A better grasp on data can help manufacturers respond in real time to shifting market realities, like finding the best shipping company based on up-to-date freighter information or finding the best supplier for specific parts based on pricing that very day.
Bringing Down Utility Costs
A big chunk of overhead costs in manufacturing go toward simply keeping the lights on and the machines running. Manufacturers can easily find themselves facing exorbitant utility bills. This is why the National Institute of Standards and Technology recommends manufacturers evaluate their heating, cooling, power and equipment for opportunities to make their facilities more efficient. Something as simple as automating lighting and temperature control can greatly reduce expenses and carbon footprint.
Minimizing Equipment Failures
Equipment failure tends to be costly, both in terms of repair and production lost during downtime. Having to conduct any unplanned maintenance on machinery or computer systems takes time away from production.
Manufacturers can do a few things to minimize the risk of equipment stoppage, like upgrading equipment proactively and using data gathered by Internet of Things (IoT) sensors to predict ahead of time when a certain component is at a higher risk of malfunction.
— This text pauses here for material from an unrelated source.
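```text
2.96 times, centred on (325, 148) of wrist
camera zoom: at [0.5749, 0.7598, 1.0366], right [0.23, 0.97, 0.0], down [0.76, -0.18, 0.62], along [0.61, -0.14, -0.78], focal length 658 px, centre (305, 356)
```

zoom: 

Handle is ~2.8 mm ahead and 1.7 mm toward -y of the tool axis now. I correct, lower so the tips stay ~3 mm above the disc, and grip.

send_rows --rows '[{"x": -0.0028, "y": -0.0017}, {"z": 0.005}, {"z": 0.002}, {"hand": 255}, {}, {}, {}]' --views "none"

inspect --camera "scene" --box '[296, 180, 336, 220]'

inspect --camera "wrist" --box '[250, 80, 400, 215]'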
Embracing Cellular Manufacturing
According to the U.S. Environmental Protection Agency, cellular manufacturing has to do with optimizing the physical layout of your production workstations so they are “arranged in a sequence that supports a smooth flow of materials and components through the production process with minimal transport or delay.” The goal here is to reduce unnecessary movements and shift away from a “large batch” overproduction mentality, instead creating cells of right-sized machines optimized to efficiently handle a single piece of the overall puzzle.
Manufacturers who are able to become more efficient in these five areas will see improved product margins and decreased waste — fewer logjams, less overproduction and reduced operating costs.